*AIM OF THE TASK*
Pull out every line below containing the word "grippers".

## start

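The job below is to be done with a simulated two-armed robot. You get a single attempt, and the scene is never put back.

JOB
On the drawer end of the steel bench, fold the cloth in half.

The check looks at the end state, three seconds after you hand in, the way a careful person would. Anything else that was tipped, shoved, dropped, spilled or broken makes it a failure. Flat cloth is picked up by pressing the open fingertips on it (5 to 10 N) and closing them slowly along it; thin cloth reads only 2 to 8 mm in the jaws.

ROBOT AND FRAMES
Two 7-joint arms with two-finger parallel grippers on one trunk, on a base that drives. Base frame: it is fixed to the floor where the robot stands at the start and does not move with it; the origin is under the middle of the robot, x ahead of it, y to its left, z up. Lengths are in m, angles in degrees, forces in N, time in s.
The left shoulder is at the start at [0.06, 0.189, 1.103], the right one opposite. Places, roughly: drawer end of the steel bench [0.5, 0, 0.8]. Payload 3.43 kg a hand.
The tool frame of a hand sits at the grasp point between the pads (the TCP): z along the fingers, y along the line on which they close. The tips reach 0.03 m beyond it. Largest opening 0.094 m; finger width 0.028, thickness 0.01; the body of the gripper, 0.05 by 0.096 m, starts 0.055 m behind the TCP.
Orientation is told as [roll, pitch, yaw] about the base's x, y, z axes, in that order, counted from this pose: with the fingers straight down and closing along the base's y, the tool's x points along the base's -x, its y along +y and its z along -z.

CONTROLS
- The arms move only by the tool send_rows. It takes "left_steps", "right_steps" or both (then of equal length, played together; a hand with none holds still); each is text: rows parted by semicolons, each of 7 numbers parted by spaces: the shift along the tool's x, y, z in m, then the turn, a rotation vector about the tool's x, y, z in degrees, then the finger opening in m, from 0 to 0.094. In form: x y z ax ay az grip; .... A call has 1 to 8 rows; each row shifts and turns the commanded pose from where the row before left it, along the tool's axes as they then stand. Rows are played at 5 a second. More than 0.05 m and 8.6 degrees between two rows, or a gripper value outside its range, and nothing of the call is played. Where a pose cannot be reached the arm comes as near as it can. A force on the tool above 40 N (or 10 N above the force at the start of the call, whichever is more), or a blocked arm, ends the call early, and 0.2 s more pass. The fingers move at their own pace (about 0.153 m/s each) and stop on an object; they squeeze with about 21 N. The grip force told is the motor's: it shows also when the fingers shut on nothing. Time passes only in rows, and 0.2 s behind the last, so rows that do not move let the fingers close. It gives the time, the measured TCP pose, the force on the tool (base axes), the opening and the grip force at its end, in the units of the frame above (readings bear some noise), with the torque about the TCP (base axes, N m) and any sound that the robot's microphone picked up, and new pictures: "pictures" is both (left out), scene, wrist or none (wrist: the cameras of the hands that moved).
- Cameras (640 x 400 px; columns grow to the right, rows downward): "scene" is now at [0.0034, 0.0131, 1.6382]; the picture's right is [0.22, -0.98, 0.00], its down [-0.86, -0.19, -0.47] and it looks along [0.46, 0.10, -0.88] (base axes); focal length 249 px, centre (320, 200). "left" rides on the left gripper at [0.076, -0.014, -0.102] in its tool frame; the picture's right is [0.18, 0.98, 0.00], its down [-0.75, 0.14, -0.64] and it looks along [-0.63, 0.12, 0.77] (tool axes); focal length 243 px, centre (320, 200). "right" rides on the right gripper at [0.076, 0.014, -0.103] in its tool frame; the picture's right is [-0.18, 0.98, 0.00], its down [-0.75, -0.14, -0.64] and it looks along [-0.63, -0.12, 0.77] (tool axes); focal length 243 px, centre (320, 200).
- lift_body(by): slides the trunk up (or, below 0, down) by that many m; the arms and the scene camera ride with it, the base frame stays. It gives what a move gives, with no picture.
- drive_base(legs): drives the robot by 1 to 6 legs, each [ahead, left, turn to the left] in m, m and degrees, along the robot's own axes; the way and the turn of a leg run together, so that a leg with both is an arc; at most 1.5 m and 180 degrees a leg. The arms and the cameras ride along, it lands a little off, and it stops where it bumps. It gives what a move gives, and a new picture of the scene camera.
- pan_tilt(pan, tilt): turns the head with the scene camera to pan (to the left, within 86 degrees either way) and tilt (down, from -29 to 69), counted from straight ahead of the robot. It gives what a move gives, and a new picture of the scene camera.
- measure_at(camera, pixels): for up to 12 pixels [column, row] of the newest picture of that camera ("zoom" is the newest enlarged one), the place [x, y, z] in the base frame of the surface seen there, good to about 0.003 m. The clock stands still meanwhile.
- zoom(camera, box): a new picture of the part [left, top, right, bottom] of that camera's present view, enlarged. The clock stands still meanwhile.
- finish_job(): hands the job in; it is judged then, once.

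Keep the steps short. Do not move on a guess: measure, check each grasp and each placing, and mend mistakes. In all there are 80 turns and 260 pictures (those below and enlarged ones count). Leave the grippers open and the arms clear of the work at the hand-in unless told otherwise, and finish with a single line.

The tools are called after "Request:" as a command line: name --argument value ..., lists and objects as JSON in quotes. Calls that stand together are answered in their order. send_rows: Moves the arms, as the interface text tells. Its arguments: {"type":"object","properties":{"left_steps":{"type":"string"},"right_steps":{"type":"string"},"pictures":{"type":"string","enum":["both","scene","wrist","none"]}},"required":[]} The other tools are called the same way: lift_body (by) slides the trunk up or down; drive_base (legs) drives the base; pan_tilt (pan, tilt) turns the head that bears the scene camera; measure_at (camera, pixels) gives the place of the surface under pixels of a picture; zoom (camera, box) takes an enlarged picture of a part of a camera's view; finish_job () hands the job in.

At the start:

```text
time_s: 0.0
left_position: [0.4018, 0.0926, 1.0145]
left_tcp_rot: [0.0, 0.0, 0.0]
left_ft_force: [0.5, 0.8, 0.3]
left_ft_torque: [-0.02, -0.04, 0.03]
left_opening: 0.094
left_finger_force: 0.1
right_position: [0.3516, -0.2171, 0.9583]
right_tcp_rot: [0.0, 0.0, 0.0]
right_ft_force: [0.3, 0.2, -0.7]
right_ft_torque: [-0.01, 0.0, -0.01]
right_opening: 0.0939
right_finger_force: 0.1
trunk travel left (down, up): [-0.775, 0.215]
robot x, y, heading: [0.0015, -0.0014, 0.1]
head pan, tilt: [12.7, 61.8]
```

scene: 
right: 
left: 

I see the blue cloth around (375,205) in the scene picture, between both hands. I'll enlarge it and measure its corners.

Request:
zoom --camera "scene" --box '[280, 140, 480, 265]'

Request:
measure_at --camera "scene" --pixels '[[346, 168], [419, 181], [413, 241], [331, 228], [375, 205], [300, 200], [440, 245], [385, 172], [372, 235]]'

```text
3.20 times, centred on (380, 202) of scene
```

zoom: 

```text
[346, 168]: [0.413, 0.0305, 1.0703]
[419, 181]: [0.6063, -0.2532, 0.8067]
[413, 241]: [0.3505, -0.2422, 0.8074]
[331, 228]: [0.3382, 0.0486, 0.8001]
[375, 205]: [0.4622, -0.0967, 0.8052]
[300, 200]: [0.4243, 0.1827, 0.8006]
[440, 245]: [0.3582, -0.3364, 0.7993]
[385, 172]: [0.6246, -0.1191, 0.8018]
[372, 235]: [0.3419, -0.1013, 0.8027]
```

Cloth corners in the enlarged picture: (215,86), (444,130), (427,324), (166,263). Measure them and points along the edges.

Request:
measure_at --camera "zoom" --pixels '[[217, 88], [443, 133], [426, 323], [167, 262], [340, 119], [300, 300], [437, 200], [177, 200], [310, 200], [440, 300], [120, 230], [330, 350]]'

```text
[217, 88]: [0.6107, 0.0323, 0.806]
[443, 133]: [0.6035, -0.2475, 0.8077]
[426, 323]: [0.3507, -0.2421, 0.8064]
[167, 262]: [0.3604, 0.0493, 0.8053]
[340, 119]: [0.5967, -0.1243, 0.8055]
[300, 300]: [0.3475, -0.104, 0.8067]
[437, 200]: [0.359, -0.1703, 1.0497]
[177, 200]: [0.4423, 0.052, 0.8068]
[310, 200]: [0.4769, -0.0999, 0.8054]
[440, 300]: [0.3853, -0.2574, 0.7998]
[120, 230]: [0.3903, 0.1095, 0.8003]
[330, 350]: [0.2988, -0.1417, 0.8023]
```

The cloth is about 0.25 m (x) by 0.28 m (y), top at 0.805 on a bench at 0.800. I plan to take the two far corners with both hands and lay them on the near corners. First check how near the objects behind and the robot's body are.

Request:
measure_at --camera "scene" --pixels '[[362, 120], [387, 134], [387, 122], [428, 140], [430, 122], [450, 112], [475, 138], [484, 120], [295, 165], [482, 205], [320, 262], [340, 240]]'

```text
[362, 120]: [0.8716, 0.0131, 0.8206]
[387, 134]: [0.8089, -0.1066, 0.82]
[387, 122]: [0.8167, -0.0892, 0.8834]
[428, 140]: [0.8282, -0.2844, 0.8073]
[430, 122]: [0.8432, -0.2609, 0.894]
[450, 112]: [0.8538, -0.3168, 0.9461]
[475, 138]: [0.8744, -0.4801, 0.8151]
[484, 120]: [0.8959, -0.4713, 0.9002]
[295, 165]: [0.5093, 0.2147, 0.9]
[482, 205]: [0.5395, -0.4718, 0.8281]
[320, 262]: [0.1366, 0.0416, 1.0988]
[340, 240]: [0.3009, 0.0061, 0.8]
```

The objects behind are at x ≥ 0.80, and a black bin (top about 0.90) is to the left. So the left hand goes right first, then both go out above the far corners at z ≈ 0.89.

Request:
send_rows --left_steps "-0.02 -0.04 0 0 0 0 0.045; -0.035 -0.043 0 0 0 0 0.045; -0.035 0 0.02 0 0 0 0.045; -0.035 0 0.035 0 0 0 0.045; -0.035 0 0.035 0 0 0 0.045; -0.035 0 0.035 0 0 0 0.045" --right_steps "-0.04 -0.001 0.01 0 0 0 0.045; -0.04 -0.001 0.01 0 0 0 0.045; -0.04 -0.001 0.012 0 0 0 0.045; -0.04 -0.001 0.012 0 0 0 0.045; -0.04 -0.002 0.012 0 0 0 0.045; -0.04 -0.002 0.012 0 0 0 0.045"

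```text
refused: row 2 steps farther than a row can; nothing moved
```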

## end

*FULL RESPONSE*
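Two 7-joint arms with two-finger parallel grippers on one trunk, on a base that drives. Base frame: it is fixed to the floor where the robot stands at the start and does not move with it; the origin is under the middle of the robot, x ahead of it, y to its left, z up. Lengths are in m, angles in degrees, forces in N, time in s.
Keep the steps short. Do not move on a guess: measure, check each grasp and each placing, and mend mistakes. In all there are 80 turns and 260 pictures (those below and enlarged ones count). Leave the grippers open and the arms clear of the work at the hand-in unless told otherwise, and finish with a single line.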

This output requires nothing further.